_Stated problem_
Retype the material in full, keeping every word the same.

_Dataset excerpt_
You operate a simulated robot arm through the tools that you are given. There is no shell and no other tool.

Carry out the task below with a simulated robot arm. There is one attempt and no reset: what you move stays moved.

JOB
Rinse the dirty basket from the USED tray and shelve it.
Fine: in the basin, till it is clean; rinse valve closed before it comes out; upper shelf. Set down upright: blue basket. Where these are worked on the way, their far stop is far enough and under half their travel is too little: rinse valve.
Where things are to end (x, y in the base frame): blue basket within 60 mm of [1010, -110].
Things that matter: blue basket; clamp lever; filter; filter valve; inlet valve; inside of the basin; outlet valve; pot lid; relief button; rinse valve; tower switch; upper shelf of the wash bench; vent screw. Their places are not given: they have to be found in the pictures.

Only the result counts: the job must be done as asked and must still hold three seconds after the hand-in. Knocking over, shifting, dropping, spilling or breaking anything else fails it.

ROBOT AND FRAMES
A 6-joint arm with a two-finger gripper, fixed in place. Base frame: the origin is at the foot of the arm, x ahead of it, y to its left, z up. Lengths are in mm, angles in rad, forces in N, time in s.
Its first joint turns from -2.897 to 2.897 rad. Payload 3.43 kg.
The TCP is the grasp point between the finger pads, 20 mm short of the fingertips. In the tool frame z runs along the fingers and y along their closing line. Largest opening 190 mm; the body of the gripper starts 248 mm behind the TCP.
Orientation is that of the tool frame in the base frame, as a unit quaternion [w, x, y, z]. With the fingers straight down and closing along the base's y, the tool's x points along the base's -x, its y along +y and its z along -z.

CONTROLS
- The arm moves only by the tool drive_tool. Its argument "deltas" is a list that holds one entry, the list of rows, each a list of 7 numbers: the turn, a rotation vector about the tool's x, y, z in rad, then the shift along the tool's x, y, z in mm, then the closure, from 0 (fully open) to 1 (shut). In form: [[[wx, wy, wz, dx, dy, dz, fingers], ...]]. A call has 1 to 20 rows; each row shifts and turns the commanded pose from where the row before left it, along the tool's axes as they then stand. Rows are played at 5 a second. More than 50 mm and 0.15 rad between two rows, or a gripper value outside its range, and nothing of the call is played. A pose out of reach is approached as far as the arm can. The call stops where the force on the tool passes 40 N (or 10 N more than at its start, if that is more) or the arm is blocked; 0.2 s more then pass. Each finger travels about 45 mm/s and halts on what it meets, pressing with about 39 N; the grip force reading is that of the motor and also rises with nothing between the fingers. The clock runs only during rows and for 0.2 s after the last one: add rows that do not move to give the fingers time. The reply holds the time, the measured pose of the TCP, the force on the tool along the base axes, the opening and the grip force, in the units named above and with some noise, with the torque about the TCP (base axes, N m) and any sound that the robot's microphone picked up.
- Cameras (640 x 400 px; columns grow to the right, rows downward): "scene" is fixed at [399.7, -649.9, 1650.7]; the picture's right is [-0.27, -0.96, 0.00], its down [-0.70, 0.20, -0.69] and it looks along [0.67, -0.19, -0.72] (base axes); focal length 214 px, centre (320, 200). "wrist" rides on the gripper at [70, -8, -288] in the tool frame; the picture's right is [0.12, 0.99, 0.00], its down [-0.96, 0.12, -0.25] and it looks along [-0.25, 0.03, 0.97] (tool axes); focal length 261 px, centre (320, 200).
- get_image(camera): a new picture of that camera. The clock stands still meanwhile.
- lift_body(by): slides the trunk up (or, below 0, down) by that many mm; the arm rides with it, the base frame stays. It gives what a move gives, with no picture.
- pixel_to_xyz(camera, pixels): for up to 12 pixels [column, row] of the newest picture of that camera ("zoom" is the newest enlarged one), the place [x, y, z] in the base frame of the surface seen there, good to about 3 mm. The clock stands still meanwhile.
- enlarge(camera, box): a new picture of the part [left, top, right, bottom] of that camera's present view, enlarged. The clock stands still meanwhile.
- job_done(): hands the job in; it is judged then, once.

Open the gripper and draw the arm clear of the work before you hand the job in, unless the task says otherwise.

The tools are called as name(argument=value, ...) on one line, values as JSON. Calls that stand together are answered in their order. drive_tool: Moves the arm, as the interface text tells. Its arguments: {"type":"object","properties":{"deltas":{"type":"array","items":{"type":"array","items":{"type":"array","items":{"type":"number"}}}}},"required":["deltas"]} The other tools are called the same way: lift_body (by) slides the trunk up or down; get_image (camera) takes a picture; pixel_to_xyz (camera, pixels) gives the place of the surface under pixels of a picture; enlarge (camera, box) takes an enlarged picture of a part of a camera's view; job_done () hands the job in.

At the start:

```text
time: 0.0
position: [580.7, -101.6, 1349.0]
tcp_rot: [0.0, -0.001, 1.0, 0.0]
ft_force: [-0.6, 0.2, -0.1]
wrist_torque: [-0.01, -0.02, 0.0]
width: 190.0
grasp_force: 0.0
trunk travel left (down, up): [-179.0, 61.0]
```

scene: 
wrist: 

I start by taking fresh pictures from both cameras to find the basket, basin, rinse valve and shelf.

_Output of the task_
You operate a simulated robot arm through the tools that you are given. There is no shell and no other tool.

Carry out the task below with a simulated robot arm. There is one attempt and no reset: what you move stays moved.

JOB
Rinse the dirty basket from the USED tray and shelve it.
Fine: in the basin, till it is clean; rinse valve closed before it comes out; upper shelf. Set down upright: blue basket. Where these are worked on the way, their far stop is far enough and under half their travel is too little: rinse valve.
Where things are to end (x, y in the base frame): blue basket within 60 mm of [1010, -110].
Things that matter: blue basket; clamp lever; filter; filter valve; inlet valve; inside of the basin; outlet valve; pot lid; relief button; rinse valve; tower switch; upper shelf of the wash bench; vent screw. Their places are not given: they have to be found in the pictures.

Only the result counts: the job must be done as asked and must still hold three seconds after the hand-in. Knocking over, shifting, dropping, spilling or breaking anything else fails it.

ROBOT AND FRAMES
A 6-joint arm with a two-finger gripper, fixed in place. Base frame: the origin is at the foot of the arm, x ahead of it, y to its left, z up. Lengths are in mm, angles in rad, forces in N, time in s.
Its first joint turns from -2.897 to 2.897 rad. Payload 3.43 kg.
The TCP is the grasp point between the finger pads, 20 mm short of the fingertips. In the tool frame z runs along the fingers and y along their closing line. Largest opening 190 mm; the body of the gripper starts 248 mm behind the TCP.
Orientation is that of the tool frame in the base frame, as a unit quaternion [w, x, y, z]. With the fingers straight down and closing along the base's y, the tool's x points along the base's -x, its y along +y and its z along -z.

CONTROLS
- The arm moves only by the tool drive_tool. Its argument "deltas" is a list that holds one entry, the list of rows, each a list of 7 numbers: the turn, a rotation vector about the tool's x, y, z in rad, then the shift along the tool's x, y, z in mm, then the closure, from 0 (fully open) to 1 (shut). In form: [[[wx, wy, wz, dx, dy, dz, fingers], ...]]. A call has 1 to 20 rows; each row shifts and turns the commanded pose from where the row before left it, along the tool's axes as they then stand. Rows are played at 5 a second. More than 50 mm and 0.15 rad between two rows, or a gripper value outside its range, and nothing of the call is played. A pose out of reach is approached as far as the arm can. The call stops where the force on the tool passes 40 N (or 10 N more than at its start, if that is more) or the arm is blocked; 0.2 s more then pass. Each finger travels about 45 mm/s and halts on what it meets, pressing with about 39 N; the grip force reading is that of the motor and also rises with nothing between the fingers. The clock runs only during rows and for 0.2 s after the last one: add rows that do not move to give the fingers time. The reply holds the time, the measured pose of the TCP, the force on the tool along the base axes, the opening and the grip force, in the units named above and with some noise, with the torque about the TCP (base axes, N m) and any sound that the robot's microphone picked up.
- Cameras (640 x 400 px; columns grow to the right, rows downward): "scene" is fixed at [399.7, -649.9, 1650.7]; the picture's right is [-0.27, -0.96, 0.00], its down [-0.70, 0.20, -0.69] and it looks along [0.67, -0.19, -0.72] (base axes); focal length 214 px, centre (320, 200). "wrist" rides on the gripper at [70, -8, -288] in the tool frame; the picture's right is [0.12, 0.99, 0.00], its down [-0.96, 0.12, -0.25] and it looks along [-0.25, 0.03, 0.97] (tool axes); focal length 261 px, centre (320, 200).
- get_image(camera): a new picture of that camera. The clock stands still meanwhile.
- lift_body(by): slides the trunk up (or, below 0, down) by that many mm; the arm rides with it, the base frame stays. It gives what a move gives, with no picture.
- pixel_to_xyz(camera, pixels): for up to 12 pixels [column, row] of the newest picture of that camera ("zoom" is the newest enlarged one), the place [x, y, z] in the base frame of the surface seen there, good to about 3 mm. The clock stands still meanwhile.
- enlarge(camera, box): a new picture of the part [left, top, right, bottom] of that camera's present view, enlarged. The clock stands still meanwhile.
- job_done(): hands the job in; it is judged then, once.

Open the gripper and draw the arm clear of the work before you hand the job in, unless the task says otherwise.

The tools are called as name(argument=value, ...) on one line, values as JSON. Calls that stand together are answered in their order. drive_tool: Moves the arm, as the interface text tells. Its arguments: {"type":"object","properties":{"deltas":{"type":"array","items":{"type":"array","items":{"type":"array","items":{"type":"number"}}}}},"required":["deltas"]} The other tools are called the same way: lift_body (by) slides the trunk up or down; get_image (camera) takes a picture; pixel_to_xyz (camera, pixels) gives the place of the surface under pixels of a picture; enlarge (camera, box) takes an enlarged picture of a part of a camera's view; job_done () hands the job in.

At the start:

```text
time: 0.0
position: [580.7, -101.6, 1349.0]
tcp_rot: [0.0, -0.001, 1.0, 0.0]
ft_force: [-0.6, 0.2, -0.1]
wrist_torque: [-0.01, -0.02, 0.0]
width: 190.0
grasp_force: 0.0
trunk travel left (down, up): [-179.0, 61.0]
```

scene: 
wrist: 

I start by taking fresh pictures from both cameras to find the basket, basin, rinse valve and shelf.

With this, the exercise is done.